National Endometriosis Awareness Month-March

Endometriosis is a disorder in which the endometrial tissue, or the inner lining of the uterus, migrates to areas outside the uterus, most commonly the ovaries and Fallopian tubes.  The endometrial tissue is the same tissue that thickens throughout the menstrual cycle causing the menstrual period.  When this process occurs outside the uterus, the blood has nowhere to go causing pain in the pelvic area.

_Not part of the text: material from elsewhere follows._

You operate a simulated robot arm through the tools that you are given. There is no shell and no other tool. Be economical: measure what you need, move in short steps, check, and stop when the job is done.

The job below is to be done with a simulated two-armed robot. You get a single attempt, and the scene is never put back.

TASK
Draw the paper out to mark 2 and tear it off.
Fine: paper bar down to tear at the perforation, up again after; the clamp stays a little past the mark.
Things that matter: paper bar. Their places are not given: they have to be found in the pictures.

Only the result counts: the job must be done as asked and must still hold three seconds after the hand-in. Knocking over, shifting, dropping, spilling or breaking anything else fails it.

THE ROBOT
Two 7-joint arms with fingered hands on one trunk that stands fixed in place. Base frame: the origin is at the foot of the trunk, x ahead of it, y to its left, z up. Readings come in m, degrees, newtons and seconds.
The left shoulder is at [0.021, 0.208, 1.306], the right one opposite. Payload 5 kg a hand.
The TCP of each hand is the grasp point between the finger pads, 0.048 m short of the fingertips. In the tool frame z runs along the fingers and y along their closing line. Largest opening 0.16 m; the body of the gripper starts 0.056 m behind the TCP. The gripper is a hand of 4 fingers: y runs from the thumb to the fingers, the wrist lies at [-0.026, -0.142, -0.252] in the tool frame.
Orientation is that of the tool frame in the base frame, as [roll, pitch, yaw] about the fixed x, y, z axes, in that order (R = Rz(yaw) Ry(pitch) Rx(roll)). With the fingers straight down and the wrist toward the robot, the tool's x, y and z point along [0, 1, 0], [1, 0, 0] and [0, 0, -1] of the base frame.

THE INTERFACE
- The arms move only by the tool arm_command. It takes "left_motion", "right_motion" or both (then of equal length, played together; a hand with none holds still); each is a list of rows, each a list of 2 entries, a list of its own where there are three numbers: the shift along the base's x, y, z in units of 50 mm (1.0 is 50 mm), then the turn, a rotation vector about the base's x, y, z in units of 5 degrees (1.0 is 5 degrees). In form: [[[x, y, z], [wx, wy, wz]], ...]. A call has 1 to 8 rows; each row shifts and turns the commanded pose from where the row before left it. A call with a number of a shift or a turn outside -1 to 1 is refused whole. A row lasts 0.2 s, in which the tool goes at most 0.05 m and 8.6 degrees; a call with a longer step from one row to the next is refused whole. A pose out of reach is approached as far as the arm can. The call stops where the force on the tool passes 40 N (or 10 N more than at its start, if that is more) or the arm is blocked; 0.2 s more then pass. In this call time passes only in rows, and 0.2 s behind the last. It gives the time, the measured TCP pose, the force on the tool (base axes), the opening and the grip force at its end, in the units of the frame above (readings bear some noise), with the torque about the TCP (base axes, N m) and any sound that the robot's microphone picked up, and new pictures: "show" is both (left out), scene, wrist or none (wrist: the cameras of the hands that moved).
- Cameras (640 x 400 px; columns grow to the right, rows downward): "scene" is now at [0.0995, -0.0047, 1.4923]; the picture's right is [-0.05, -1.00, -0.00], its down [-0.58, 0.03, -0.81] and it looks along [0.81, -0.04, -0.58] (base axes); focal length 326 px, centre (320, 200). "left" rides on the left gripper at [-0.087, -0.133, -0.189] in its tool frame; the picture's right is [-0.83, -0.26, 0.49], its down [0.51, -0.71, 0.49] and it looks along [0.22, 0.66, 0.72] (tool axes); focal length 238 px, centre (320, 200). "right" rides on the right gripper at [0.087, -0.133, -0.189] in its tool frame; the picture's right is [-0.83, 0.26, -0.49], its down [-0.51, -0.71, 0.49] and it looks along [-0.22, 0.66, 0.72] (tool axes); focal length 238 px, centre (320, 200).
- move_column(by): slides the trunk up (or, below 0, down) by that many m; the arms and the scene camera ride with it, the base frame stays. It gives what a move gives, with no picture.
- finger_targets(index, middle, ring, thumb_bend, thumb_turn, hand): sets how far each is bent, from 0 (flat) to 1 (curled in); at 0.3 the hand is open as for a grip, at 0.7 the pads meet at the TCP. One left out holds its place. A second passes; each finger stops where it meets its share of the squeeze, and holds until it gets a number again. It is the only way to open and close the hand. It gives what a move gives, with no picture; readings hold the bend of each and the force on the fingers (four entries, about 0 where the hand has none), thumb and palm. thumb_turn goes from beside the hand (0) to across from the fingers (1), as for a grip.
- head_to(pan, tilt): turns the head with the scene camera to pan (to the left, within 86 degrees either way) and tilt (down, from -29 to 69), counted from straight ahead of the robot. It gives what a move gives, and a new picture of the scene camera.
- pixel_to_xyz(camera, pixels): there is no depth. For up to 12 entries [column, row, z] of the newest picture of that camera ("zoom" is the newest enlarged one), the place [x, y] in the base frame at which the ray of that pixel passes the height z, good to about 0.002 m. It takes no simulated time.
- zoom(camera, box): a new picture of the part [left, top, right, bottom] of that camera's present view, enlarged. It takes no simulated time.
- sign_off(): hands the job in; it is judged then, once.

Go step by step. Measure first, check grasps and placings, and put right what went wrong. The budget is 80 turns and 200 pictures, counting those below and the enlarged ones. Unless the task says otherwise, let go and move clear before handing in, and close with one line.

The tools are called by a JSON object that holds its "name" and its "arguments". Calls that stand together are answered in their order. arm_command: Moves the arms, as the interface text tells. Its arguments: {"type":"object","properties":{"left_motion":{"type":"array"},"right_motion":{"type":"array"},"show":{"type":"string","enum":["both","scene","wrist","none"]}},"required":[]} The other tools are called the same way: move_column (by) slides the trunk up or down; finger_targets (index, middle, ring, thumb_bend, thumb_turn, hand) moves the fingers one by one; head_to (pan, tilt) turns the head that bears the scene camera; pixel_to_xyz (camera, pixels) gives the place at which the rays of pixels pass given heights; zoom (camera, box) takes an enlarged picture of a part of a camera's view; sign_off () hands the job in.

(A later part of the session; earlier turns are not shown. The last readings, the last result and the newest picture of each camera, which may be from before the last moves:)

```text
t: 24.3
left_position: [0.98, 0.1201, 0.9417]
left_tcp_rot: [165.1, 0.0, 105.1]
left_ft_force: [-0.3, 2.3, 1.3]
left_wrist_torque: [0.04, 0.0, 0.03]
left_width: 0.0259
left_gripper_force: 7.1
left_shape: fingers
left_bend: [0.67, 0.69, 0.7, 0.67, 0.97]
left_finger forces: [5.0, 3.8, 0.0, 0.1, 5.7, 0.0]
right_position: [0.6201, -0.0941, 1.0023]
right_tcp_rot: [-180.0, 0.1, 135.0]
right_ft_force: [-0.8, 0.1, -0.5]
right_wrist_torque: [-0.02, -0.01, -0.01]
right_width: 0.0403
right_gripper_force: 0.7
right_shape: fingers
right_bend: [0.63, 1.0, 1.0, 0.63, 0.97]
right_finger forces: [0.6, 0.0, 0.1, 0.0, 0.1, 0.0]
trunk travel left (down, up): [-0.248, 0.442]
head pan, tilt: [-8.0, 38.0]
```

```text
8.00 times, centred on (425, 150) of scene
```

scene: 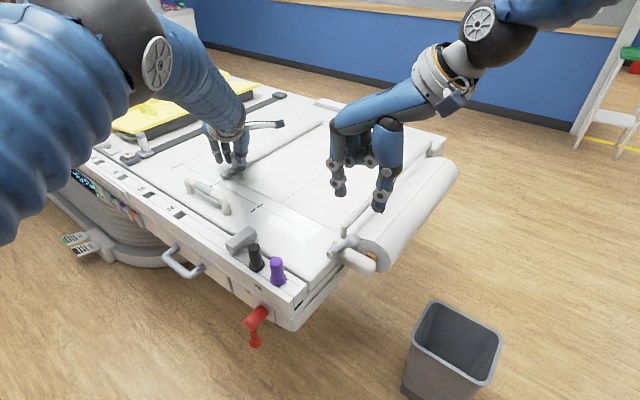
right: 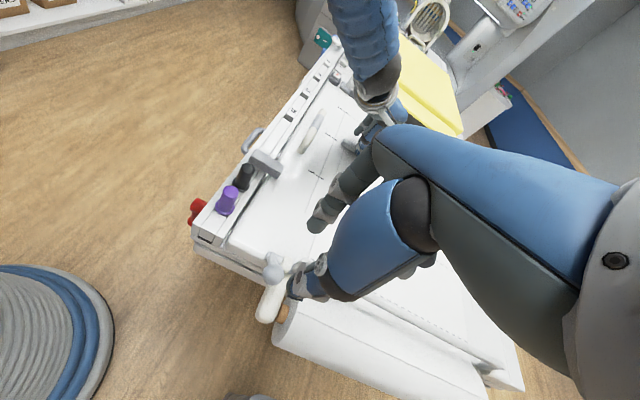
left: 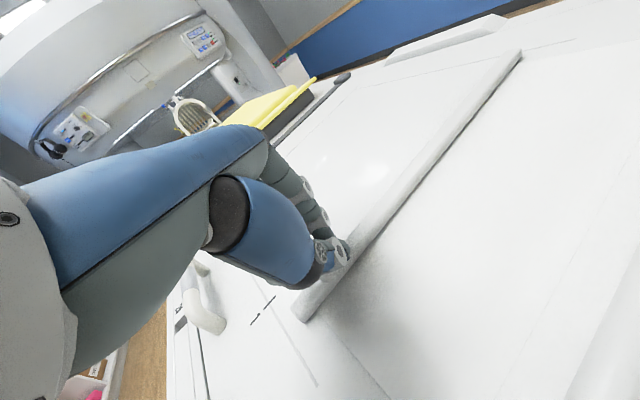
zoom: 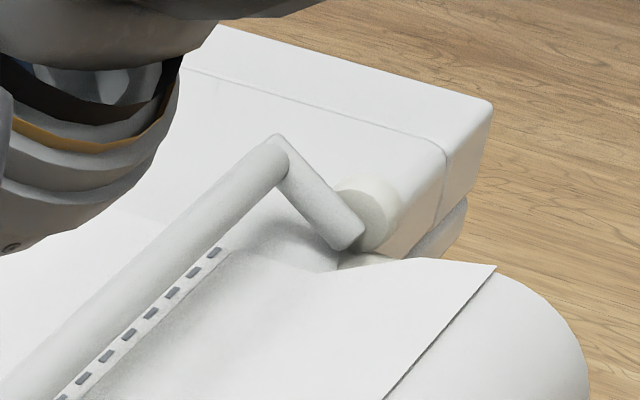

The symptoms of endometriosis include pelvic pain, heavy menstrual periods, bleeding between periods and infertility.  Because many other conditions can cause these symptoms, endometriosis is often difficult to diagnose. The causes of endometriosis are uncertain, but it does tend to run in families, and having children likely reduces the risk of endometriosis. Treatment for endometriosis ranges from symptom management with pain medication and hormone therapy such as oral contraceptives to surgical treatment. Conservative surgery involves removing the misplaced endometrial tissue while preserving the uterus.  In severe cases and in cases where women are not hoping to reproduce in the future, a hysterectomy may be performed.  Endometriosis is not the same as endometrial cancer, which is cancer of the uterine lining, although the two conditions do share many similar symptoms, often allowing for early detection of endometrial cancer.